Information shown -
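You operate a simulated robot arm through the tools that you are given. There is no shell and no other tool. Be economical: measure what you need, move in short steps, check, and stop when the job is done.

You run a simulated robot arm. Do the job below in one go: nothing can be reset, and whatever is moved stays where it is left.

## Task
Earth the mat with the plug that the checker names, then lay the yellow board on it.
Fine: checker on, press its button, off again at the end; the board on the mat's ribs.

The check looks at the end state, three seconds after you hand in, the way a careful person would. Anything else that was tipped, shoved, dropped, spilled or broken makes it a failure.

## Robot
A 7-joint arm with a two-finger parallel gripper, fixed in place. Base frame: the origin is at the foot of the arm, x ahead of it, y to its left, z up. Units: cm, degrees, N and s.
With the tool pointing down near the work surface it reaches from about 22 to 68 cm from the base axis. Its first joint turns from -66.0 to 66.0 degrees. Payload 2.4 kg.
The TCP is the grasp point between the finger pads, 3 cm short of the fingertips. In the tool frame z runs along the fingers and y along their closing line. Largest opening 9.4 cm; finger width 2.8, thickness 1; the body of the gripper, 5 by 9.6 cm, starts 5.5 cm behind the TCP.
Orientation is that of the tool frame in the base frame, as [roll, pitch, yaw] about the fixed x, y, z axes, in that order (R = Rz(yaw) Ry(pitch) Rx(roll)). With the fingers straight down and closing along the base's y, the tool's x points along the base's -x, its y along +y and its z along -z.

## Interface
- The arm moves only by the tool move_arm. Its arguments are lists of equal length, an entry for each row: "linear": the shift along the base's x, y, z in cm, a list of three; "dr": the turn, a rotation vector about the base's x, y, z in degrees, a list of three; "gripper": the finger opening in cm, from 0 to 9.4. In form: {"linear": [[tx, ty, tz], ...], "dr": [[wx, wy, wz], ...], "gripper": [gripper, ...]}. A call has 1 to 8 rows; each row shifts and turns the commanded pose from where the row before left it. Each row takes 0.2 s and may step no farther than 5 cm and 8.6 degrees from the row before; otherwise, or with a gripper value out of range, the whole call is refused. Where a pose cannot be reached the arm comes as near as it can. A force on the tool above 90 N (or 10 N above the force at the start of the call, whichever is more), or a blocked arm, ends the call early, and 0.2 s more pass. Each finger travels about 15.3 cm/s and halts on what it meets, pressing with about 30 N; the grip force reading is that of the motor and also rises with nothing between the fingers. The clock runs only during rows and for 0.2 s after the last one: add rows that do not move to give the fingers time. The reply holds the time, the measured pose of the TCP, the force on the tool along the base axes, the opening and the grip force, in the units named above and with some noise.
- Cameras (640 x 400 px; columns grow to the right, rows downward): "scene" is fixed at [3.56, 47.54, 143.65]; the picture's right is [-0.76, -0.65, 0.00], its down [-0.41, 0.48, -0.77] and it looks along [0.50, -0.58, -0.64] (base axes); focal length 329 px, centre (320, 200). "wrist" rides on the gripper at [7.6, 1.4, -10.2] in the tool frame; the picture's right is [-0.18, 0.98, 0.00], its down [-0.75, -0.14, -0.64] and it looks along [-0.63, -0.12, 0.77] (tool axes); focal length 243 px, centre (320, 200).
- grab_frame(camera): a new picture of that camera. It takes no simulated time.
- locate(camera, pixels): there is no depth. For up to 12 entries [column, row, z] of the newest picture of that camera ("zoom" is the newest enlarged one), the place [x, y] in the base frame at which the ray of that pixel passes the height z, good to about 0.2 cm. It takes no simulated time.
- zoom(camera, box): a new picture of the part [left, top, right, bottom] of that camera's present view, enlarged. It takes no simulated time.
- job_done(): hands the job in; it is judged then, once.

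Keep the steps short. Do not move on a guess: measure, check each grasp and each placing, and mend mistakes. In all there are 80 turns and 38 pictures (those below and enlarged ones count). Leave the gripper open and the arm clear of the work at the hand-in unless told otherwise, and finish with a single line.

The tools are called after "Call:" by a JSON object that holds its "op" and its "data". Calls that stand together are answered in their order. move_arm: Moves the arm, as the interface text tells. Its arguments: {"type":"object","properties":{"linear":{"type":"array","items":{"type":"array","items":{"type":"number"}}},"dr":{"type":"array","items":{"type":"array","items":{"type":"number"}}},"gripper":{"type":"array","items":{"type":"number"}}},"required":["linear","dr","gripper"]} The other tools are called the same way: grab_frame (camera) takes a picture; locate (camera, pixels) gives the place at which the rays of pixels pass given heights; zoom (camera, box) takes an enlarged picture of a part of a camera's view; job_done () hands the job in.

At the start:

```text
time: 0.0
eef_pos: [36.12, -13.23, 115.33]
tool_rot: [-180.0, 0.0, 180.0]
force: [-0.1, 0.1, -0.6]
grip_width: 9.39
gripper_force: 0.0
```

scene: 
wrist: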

Exercise task A -
Set down the source text as it stands from "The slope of" to "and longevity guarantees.", and nothing more.

Source text -
For centuries, humankind has searched for the Fountain of Youth. Its draw is legendary — enticing men like Ponce de Leon to embark on voyages to unknown regions in search of it.
Today it seems as though the Fountain of Youth has been found — not via armadas on the open seas or by cutting through jungles, but by men and women working in lab coats and researching the innermost workings of our earthly vessels.
The proof is in the numbers. The actuarial community publishes tables to predict how many people of a given age will die in a given year. These tables, known as Commissioners Standard Ordinary (CSO) tables, are accepted as “gospel” among this group of professionals, and are updated when the actuarial community agrees that the change in longevity is significant. The CSO tables have been extending over the past 70 years, and they experienced another jump this year.
Here are a few observations that come to mind after reviewing these life expectancy tables.
People are on average living 30 percent longer than they did at the start of World War II.
Men are closing the gap. Over the past 20 years, men have extended their longevity by 12.5 percent whereas the average woman’s lifespan is only 9 percent longer.
A “normal retirement age” of 65 (or 67 depending upon when you were born) may be unsustainable for the population at large. At age 65, a 2017 retiree will need to have three times the assets their father needed when he retired in 1980. A greatest generation dad lives on average another five years in retirement while a baby boomer son will live for an average of 15 years in retirement.
The slope of the longevity curve is trending sharply upward.
These life expectancy tables represent a statistical average. Half the female population will live to age 83. Once you make it to age 83, the present table extends longevity as high as age 120.
So what does this all mean in the world of insurance and financial products? In a word — everything.
Here is how increased lifespan has affected long-term care and longevity guarantees.

Exercise task B -
Will you return exactly the lines above from the one with "- job_done(): hands" down to the one with "Keep the steps", counting both as part of the range? Give them as a JSON list of strings, one for each line, with blank lines left out.

Finished answer A -
The slope of the longevity curve is trending sharply upward.
These life expectancy tables represent a statistical average. Half the female population will live to age 83. Once you make it to age 83, the present table extends longevity as high as age 120.
So what does this all mean in the world of insurance and financial products? In a word — everything.
Here is how increased lifespan has affected long-term care and longevity guarantees.

Finished answer B -
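[
  "- job_done(): hands the job in; it is judged then, once.",
  "Keep the steps short. Do not move on a guess: measure, check each grasp and each placing, and mend mistakes. In all there are 80 turns and 38 pictures (those below and enlarged ones count). Leave the gripper open and the arm clear of the work at the hand-in unless told otherwise, and finish with a single line."
]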